§ **WHAT YOU SHOULD DO**
Reproduce the listing word for word, leaving every picture behind.

§ **MATERIAL PROVIDED**

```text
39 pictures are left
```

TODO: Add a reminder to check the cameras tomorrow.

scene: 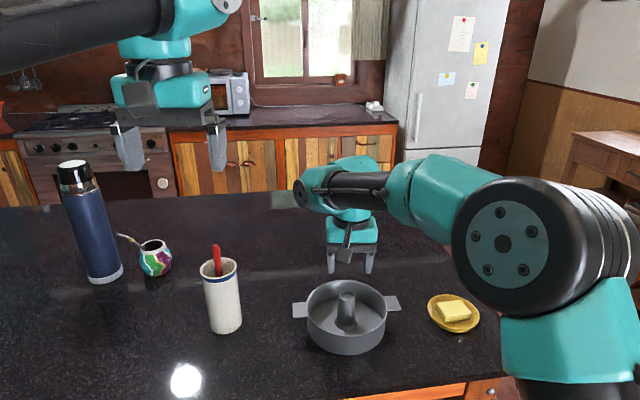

§ **EXERCISE SOLUTION**
```text
39 pictures are left
```

TODO: Add a reminder to check the cameras tomorrow.

scene: 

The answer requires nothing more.